Everyone reading this is aware the last 30 years have given rise to the internet along with mass and social media. This allowed the world to share knowledge, ideas and traditions in new and unique ways — a proverbial melting pot.
It has brought this country a bounty of culinary choices and delights, from celebrity chefs and the Food Network™ to more personal awakening of a world full of exotic spices, heirloom vegetables, boutique wines and artisanal spirits. It helped to drive small, independent restaurants to the forefront of dining in America. Our cities and towns are stocked with amazing chefs and stupendous waiters. Local farmers markets are filled with regional pride and global awareness. This makes a more diverse and interesting food scene than ever before.
Sure, the large chains (owned by large conglomerates and backed by deep pockets) are pushing the same mass-produced food that is cost-driven, heavily advertised and lacking in love. These “restaurants” food businesses have always been focused on putting profit first, but even they are trying to keep up with the trends from the little guys. This has been a very good couple of decades to be a foodie.
We (the little guys) are much better at poaching that duck egg, stirring the Manhattan or remembering your cat’s name than we are at cash flow and P&L reports. We love the food, the drink and the community. If we understood money, we would be bankers. Our understanding of analyzing sales is usually along the lines of “more butts in seats = more money!”
Which brings us to the problem we are facing. We cannot put “more butts in seats.” We don’t even have as many seats as we did before.
Often smaller restaurants sell as much in an hour on the weekend as we do over an entire Tuesday. With social distancing, we have lost the busy Friday and Saturday nights. We have lost our bar seating, and our two-top tables. We have lost the ability to just add a seat to the end of a table, or to squeeze one more person in. A lot of us have lost 70 percent or more of our potential seats. There aren’t enough seats in a socially distanced dining room.
What we do have is time. We have the earlier and later hours of the night, and slower days of the week. We can seat more people on Tuesday or Wednesday or at 4:30 or at 9 pm than we do now. The dining culture evolved around the idea that you go out to eat around 6 or 7 pm on the weekend. Places that are packed on Friday at 6:45 are where to go. Busy means quality, and if a place is slow, it must be bad. We must change that idea for small restaurants to survive.

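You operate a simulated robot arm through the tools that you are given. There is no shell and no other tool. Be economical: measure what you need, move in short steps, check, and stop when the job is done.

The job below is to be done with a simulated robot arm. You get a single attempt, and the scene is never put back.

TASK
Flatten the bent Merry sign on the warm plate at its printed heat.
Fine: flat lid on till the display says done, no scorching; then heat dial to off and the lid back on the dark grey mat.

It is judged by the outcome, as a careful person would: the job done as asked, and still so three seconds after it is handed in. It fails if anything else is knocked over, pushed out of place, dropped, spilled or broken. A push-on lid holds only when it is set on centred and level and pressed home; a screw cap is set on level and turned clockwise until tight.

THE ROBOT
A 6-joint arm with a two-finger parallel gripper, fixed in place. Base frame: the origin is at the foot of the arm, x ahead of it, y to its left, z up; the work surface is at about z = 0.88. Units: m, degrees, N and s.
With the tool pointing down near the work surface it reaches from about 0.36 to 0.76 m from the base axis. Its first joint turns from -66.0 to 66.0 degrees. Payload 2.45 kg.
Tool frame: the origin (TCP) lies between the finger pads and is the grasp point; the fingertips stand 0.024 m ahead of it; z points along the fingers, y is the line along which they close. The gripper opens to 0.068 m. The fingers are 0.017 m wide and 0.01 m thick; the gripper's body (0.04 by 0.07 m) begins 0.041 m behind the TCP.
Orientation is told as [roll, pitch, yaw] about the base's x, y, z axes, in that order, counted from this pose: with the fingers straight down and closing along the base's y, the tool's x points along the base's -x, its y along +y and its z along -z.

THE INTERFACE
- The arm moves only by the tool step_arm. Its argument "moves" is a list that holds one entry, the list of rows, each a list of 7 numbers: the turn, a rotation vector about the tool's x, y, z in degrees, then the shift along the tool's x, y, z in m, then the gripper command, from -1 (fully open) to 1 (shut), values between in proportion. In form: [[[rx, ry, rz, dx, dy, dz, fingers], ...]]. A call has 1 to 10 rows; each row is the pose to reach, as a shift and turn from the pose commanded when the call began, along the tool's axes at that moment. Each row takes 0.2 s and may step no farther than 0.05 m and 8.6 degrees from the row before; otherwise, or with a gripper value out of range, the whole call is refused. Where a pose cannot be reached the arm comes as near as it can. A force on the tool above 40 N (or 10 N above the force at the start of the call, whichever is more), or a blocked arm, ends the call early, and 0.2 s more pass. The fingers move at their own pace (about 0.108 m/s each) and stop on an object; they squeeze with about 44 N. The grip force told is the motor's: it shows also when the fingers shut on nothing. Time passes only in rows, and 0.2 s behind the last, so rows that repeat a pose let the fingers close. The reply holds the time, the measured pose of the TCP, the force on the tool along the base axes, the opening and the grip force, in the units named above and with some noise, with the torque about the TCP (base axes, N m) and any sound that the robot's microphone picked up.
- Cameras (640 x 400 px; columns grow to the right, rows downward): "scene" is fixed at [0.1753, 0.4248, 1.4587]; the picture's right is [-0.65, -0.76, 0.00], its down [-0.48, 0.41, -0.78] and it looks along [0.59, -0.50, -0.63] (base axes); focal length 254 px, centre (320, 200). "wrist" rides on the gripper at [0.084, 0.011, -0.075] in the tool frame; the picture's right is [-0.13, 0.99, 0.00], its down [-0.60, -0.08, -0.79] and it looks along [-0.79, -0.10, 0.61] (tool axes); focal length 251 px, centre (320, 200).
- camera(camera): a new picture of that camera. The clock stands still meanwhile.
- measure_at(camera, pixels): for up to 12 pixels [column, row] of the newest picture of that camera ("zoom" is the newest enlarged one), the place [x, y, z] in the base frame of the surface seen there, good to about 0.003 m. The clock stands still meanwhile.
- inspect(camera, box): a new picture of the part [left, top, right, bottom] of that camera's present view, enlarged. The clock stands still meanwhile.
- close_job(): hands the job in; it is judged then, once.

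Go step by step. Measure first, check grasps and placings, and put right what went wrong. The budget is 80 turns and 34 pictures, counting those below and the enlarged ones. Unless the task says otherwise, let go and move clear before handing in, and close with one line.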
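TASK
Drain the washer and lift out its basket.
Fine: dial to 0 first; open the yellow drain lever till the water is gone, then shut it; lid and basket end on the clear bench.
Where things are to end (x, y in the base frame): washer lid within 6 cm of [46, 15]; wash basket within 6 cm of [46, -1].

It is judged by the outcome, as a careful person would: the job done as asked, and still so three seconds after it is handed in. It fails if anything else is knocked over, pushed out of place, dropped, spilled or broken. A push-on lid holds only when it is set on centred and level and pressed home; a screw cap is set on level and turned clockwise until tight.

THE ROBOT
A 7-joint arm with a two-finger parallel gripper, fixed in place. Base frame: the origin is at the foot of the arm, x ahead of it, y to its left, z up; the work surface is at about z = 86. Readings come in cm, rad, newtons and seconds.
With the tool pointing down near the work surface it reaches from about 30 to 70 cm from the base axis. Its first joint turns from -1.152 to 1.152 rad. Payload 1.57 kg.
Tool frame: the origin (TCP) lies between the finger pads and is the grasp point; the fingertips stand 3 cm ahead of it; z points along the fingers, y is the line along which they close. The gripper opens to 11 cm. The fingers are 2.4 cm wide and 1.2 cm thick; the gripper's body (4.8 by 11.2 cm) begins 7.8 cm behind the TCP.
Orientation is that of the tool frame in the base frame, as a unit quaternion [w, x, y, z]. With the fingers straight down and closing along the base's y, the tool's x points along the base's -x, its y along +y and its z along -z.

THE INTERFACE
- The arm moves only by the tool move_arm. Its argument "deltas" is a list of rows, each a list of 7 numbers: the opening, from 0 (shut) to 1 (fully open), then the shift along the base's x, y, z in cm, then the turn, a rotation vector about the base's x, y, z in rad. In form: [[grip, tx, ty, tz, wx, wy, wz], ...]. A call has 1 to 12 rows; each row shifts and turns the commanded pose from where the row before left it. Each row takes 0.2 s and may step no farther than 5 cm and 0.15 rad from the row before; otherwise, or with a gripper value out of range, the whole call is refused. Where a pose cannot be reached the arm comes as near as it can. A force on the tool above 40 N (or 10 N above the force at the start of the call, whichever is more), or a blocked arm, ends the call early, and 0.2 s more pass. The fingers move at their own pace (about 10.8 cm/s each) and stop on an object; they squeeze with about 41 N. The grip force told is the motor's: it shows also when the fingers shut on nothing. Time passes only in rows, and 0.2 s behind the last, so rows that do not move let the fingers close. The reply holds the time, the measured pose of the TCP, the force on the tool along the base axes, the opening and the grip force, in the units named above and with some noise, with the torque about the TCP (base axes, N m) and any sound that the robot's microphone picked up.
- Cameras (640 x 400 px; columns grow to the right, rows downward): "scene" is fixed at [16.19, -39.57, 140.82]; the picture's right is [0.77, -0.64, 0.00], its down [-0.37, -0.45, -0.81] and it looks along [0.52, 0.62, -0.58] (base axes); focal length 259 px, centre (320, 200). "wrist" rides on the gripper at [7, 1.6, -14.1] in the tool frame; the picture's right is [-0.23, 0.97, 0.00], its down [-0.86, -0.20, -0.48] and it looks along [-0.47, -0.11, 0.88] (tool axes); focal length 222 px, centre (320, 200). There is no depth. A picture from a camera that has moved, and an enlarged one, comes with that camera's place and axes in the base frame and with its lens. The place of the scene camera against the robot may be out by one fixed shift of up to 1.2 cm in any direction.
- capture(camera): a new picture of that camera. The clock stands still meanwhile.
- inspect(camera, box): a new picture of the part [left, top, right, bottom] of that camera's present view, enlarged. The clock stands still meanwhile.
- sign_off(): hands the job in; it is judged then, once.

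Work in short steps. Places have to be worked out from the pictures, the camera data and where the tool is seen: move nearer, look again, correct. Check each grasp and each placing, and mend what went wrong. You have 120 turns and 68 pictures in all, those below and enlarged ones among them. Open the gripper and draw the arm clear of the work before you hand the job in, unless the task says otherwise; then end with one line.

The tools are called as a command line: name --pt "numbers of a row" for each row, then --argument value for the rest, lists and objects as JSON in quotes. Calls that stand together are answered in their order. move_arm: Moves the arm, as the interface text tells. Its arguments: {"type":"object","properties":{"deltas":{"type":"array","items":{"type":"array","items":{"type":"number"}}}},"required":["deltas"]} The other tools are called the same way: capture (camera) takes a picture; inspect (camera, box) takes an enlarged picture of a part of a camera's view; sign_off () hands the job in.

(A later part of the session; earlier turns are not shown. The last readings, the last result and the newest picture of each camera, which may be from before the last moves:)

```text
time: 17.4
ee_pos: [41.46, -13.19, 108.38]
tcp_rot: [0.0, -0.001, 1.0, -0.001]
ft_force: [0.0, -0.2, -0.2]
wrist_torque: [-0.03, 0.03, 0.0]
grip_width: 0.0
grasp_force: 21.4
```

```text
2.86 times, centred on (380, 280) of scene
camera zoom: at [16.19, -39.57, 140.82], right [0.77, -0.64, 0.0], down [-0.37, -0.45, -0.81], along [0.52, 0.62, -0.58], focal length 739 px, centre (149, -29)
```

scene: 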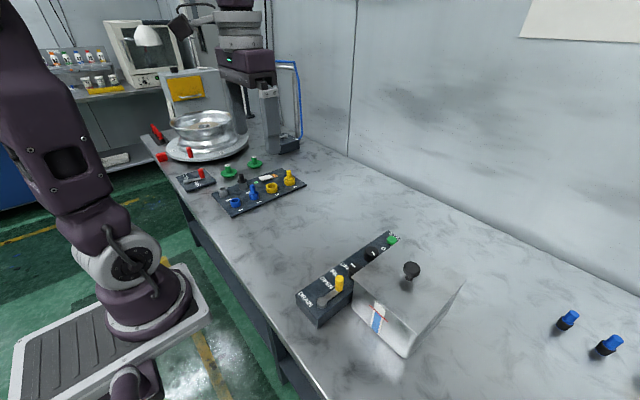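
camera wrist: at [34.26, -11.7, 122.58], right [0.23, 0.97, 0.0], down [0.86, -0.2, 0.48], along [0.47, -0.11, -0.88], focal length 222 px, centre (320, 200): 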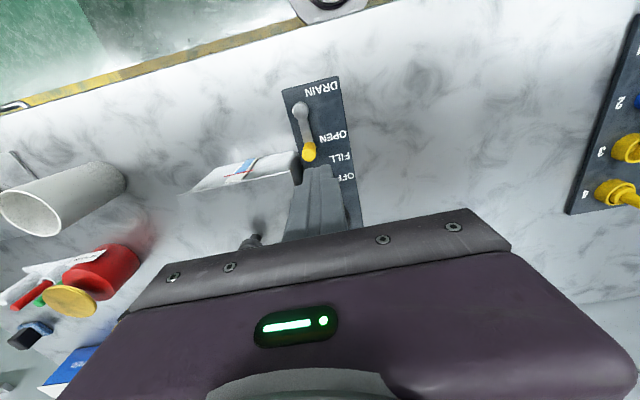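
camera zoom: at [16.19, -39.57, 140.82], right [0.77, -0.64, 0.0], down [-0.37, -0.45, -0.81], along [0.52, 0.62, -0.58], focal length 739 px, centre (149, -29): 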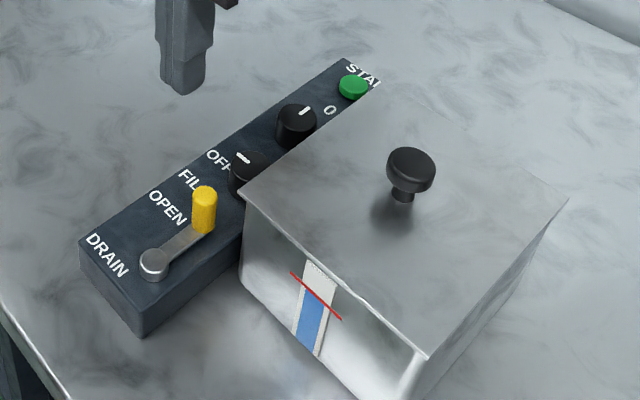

We want more people to make reservations so we can plan better. We want people to start dining earlier or later and on different days. We want couples to start a tradition of “date night” on Tuesday. We need people to start to feel that they can have a great time with great food on any given night and not just on the “busy” nights, because there aren’t any “busy” nights with social distancing.
The problems we face are not unique to us. We are literally “all in this together” (cue heartfelt music).
The social distancing required for us to beat this virus affects the corporate chain restaurants too, it is just that they have deeper pockets, better cost controls, and often an ability to operate at a loss. If we have a war of attrition with this virus, at the end of the day, only the large chains will be able to last. The industry will keep chugging on, just without us.
We can adapt to these changes so we can continue to serve our community and friends. We ask that you adapt and change your habits along with us.
Jeffery Passerotti, Wendy Watson and Kiyallah Heatherstone are co-owners of rye food & drink.